**WHAT THIS TASK INVOLVES**
Would you output the whole listing below, exactly as it reads? Put each line that is not blank into a JSON list as a string.

**INFORMATION SUPPLIED**

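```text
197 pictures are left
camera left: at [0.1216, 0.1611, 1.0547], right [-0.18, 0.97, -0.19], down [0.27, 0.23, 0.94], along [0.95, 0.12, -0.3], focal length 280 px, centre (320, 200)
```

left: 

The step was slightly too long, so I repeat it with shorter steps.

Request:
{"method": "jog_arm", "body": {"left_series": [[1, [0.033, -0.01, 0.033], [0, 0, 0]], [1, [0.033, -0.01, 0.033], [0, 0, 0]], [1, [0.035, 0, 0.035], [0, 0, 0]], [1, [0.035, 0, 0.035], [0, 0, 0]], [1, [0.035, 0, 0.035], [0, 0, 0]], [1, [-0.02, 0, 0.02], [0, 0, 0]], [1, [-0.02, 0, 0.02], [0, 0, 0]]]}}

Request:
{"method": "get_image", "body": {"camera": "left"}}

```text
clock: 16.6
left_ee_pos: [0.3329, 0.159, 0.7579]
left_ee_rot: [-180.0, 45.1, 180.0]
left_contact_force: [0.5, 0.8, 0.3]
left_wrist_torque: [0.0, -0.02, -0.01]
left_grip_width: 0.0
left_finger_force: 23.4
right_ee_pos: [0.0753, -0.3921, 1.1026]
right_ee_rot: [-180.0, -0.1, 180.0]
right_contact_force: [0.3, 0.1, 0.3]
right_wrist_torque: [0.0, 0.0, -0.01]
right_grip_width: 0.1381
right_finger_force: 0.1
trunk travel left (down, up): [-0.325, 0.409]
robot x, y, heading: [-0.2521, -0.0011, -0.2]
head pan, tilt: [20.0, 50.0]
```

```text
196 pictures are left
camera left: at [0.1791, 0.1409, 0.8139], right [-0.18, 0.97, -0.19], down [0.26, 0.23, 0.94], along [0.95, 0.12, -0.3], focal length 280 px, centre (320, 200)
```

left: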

**RESULT**
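[
  "```text",
  "197 pictures are left",
  "camera left: at [0.1216, 0.1611, 1.0547], right [-0.18, 0.97, -0.19], down [0.27, 0.23, 0.94], along [0.95, 0.12, -0.3], focal length 280 px, centre (320, 200)",
  "```",
  "left: ",
  "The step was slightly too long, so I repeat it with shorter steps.",
  "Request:",
  "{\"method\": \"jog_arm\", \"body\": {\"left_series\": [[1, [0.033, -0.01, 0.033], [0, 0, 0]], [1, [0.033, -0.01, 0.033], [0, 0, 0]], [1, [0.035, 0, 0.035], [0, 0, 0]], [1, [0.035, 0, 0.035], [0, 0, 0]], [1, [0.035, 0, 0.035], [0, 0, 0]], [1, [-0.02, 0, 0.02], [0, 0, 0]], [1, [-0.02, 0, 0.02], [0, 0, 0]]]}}",
  "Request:",
  "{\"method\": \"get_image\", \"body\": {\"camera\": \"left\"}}",
  "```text",
  "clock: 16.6",
  "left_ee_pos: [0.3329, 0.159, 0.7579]",
  "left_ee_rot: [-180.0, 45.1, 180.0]",
  "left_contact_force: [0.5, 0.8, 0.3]",
  "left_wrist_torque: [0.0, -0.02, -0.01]",
  "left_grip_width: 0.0",
  "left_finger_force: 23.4",
  "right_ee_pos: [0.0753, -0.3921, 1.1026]",
  "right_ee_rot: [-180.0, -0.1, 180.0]",
  "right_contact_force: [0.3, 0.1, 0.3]",
  "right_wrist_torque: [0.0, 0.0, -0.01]",
  "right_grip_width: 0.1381",
  "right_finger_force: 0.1",
  "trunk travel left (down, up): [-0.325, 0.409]",
  "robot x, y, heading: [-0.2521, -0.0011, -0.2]",
  "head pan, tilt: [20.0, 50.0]",
  "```",
  "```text",
  "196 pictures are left",
  "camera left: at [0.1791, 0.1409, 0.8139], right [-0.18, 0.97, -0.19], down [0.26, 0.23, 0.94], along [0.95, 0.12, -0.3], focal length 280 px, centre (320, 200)",
  "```",
  "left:"
]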